Required task 1 - Extract from the extract the words running from "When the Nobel" to "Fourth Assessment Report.".
Required task 2 - Take up the extract again after its last words.

── Extract ──

Profile: David Wratt tackles climate change

The setting is short sleeves, but the topic is serious: David at a climate change meeting in Rarotonga. (Photo: Roger Lincoln, Ministry for the Environment)

When the Nobel Peace Prize was announced in October, David Wratt suddenly found himself in the spotlight, called upon by the New Zealand media to explain  the workings of the IPCC, the Intergovernmental Panel on Climate Change. The prize was awarded jointly to the IPCC and to Al Gore, creator of the film ‘An inconvenient truth’.

The IPCC was founded in 1988 and David has been involved in various capacities since about 1990; presently he serves on the panel’s 30-strong Bureau (the steering committee), is vice-chair of Working Group 1 (which is concerned with the science of past, present, and future climate change), and is review editor for the IPCC Fourth Assessment Report.

When he’s not involved with IPCC workshops and meetings, David works at NIWA’s Wellington campus. Before returning to Europe for the meeting to finalise a Synthesis Report combining findings from recent IPCC reports, he paused long enough to answer a few questions about his life as a scientist.

Congratulations! Did you ever imagine that your research would have this sort of reward?

No, I’d never even thought about the prize. I’d call it a very pleasant surprise for myself and the other NIWA lead authors and review editors: Dave Lowe, Jim Renwick, and Jim Salinger. In all, 10 New Zealanders were lead authors for the latest assessment, which is presently being published.

Winning the prize is really good because it recognises the work of the thousands of scientists around the world who have contributed to the IPCC’s findings. And it shows the value placed on a careful assessment of the science which can inform policy development and important international decisions.

How did you get into a career in science?

I grew up on a farm in Motueka and figured out early on that I didn’t especially want to milk cows all my life. I was always good at science and maths at school, so I went to the University of Canterbury to take a degree in physics. Then I stayed on to do a PhD in atmospheric science, using radar to study atmospheric physics 90 km up. By the time I’d followed this theme through a post-doc at the University of Illinois in the States, I was ready for a change and came back to New Zealand to work for the Meteorological Service at Kelburn in Wellington.

I was meant to train as a weather forecaster, but this was around the time of Think Big and the Met Service was charged with providing information to help minimise air-quality problems from the big industrial plants that were planned. So I ended up doing a lot of field work at proposed power station and industrial sites, trying to determine what would happen to any emissions, modelling how they might spread in the particular terrain, and generally developing expertise in that field rather than weather forecasting.

Later, with restructure at the Met Service, I became the R&D manager and also started doing some work with climate change.

When did you find your way to NIWA?

When the CRIs were established in 1992, the research and climate people from the Met Service were transferred into NIWA. For me it was a chance to step away from management and get back into science.

───
── Extracted records ──

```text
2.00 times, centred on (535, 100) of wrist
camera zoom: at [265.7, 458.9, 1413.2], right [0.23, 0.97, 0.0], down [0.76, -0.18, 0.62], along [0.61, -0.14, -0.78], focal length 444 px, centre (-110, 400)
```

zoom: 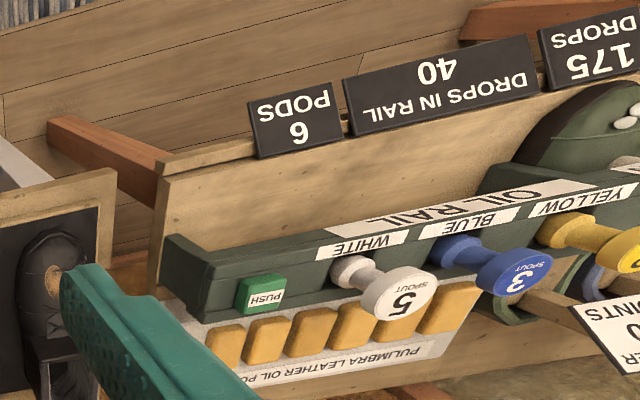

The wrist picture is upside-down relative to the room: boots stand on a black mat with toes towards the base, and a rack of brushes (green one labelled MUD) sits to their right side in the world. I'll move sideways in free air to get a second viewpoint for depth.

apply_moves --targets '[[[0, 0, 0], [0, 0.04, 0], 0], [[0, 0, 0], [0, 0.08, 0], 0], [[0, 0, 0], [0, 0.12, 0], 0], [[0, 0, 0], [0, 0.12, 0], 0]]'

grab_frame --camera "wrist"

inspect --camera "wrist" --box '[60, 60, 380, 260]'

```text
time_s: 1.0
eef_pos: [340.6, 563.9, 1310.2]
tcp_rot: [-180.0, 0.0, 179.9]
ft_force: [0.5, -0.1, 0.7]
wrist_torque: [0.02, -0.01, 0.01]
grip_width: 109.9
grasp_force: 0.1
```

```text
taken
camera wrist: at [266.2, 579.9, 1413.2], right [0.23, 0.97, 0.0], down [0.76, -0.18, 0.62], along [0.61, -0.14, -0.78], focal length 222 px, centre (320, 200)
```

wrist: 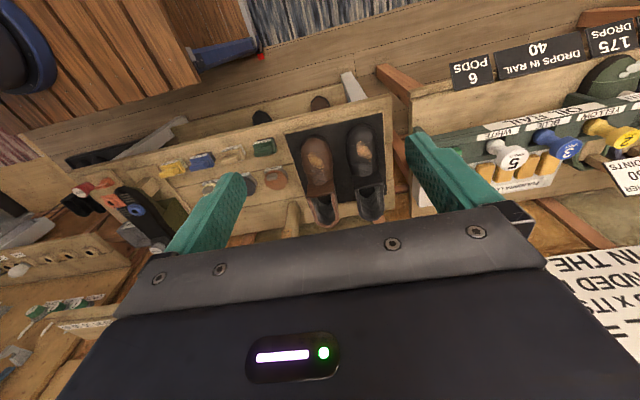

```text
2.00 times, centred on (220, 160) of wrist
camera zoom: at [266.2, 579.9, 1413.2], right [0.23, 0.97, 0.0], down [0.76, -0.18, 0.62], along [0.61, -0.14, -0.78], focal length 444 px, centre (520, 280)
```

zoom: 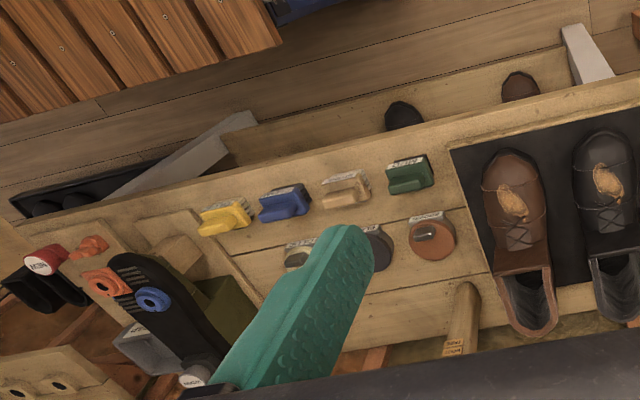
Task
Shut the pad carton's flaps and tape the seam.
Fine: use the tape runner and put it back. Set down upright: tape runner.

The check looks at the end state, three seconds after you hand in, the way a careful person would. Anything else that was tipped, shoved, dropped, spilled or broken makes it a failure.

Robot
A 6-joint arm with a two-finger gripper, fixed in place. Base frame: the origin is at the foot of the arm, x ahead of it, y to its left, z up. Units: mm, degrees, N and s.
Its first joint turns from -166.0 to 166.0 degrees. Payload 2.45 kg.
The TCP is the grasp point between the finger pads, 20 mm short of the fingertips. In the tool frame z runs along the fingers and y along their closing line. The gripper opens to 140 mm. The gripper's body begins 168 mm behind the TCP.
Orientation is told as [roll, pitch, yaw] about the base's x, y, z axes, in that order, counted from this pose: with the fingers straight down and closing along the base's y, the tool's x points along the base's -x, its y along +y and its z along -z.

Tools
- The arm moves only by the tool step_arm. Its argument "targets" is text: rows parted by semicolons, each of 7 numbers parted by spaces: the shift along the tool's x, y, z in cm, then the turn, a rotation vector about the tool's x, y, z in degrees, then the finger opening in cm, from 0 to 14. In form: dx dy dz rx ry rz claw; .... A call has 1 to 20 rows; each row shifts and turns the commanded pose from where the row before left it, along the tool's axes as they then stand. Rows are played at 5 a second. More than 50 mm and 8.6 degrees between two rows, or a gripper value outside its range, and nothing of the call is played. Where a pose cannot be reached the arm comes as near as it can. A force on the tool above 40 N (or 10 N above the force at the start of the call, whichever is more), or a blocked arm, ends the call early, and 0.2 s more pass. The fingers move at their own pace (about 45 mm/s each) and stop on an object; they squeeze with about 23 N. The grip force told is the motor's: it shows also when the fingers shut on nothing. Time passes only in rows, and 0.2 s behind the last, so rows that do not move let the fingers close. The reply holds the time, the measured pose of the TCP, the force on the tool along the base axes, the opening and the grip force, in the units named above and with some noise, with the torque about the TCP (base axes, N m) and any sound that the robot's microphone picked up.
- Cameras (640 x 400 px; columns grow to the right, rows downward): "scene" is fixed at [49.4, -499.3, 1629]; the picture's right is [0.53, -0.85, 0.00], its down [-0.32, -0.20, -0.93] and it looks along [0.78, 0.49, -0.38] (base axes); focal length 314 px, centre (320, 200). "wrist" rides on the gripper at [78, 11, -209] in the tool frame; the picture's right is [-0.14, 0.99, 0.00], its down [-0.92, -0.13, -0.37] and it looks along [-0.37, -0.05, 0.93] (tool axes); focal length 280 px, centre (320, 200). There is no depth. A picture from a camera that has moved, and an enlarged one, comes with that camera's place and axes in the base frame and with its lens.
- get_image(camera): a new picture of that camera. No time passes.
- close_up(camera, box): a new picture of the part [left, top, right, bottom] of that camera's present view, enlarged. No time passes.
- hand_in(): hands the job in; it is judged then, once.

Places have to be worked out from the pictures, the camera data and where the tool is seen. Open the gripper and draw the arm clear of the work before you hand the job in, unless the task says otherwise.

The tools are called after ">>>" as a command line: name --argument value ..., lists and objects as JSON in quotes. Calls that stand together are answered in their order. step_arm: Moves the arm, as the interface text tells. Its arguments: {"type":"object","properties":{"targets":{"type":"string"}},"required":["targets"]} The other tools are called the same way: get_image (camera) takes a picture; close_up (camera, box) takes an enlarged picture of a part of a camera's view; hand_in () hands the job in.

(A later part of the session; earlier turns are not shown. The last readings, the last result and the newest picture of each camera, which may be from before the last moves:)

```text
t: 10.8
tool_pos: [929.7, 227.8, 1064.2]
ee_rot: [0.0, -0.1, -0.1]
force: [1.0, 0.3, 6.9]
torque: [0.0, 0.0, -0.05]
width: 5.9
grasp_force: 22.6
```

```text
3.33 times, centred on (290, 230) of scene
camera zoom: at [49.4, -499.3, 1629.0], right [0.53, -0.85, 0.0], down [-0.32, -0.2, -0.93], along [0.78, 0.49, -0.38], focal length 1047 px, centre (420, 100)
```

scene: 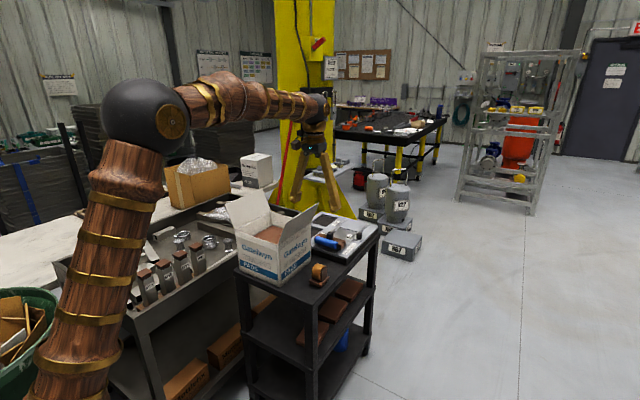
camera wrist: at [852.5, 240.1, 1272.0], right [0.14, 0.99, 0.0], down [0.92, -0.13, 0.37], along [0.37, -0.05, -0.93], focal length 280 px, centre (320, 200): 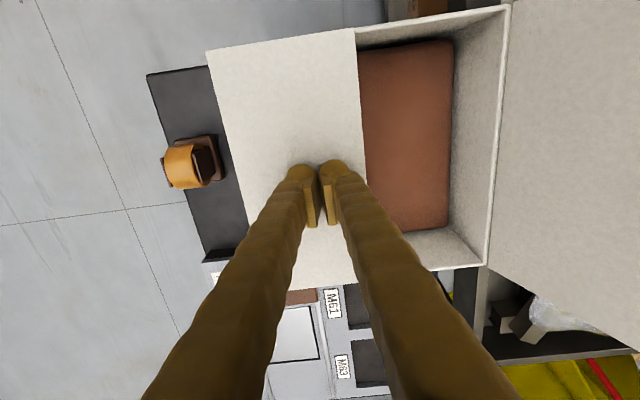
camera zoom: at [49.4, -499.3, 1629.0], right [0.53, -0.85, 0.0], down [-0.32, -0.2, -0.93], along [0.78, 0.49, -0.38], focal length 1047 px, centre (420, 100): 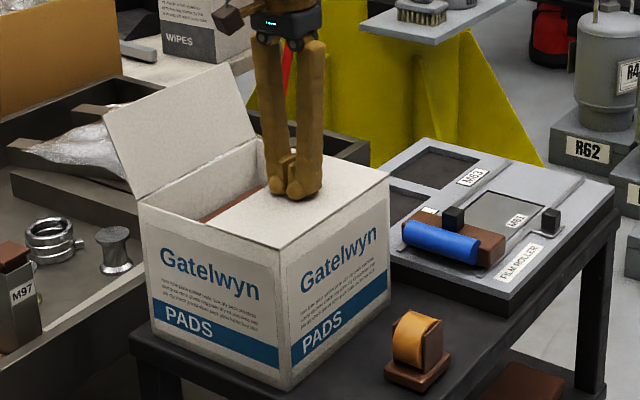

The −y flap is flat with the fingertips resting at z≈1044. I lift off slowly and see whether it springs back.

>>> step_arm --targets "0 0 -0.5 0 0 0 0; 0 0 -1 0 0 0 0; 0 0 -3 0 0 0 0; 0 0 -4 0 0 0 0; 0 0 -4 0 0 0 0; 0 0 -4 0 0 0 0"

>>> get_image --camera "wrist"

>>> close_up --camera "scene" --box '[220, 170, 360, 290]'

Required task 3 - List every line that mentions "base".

───

Output 1 -
When the Nobel Peace Prize was announced in October, David Wratt suddenly found himself in the spotlight, called upon by the New Zealand media to explain  the workings of the IPCC, the Intergovernmental Panel on Climate Change. The prize was awarded jointly to the IPCC and to Al Gore, creator of the film ‘An inconvenient truth’.

The IPCC was founded in 1988 and David has been involved in various capacities since about 1990; presently he serves on the panel’s 30-strong Bureau (the steering committee), is vice-chair of Working Group 1 (which is concerned with the science of past, present, and future climate change), and is review editor for the IPCC Fourth Assessment Report.

Output 2 -
One of the first big programmes I was involved in at NIWA was a collaboration called SALPEX, the Southern Alps  Experiments. The aim was to understand and model how the Alps influence New Zealand’s weather and climate, especially rainfall in the hydro catchment. We did some really interesting field work using the Australian CSIRO’s instrumented plane – a Fokker Friendship – to measure droplet size, winds, and so forth during our big field campaign in 1996.

Since then, I’ve worked on some major studies that map present climate, climate variation, and soils within a region. We’re able to identify the areas where climate and soils suit various crops, and this helps people figure out the best use of their land. When we factor in future climate scenarios, we can help a lot of sectors – such as councils, farmers, tourism, and emergency managers – to plan ahead and adapt.

You’re NIWA’s new General Manager for Climate Change. What’s on the agenda?

Climate change and its potential impacts are becoming more and more of an issue in New Zealand. The position was created because climate change research draws on many disciplines – hazards, floods, aquaculture, water quality in rivers – and we need oversight of all these fields to understand what’s driving change, what is vulnerable, and how to increase resilience.

We’re working with other CRIs and universities to create a collaborative climate change centre that can help New Zealand Inc. by encouraging development of tools and science-based policies for reducing greenhouse gas emissions and adapting to climate change.

And your ‘take-home’ message about climate change?

Climate has always changed. What’s different now is that humans are causing some of the changes through burning fossil fuels. If we continue down this track, we’re going to see major problems around the world.

There’s a strong scientific case for significantly reducing greenhouse gas emissions. We need a combination of reducing our emissions in New Zealand and being part of international negotiations to reduce emissions globally in order to forestall the worst effects.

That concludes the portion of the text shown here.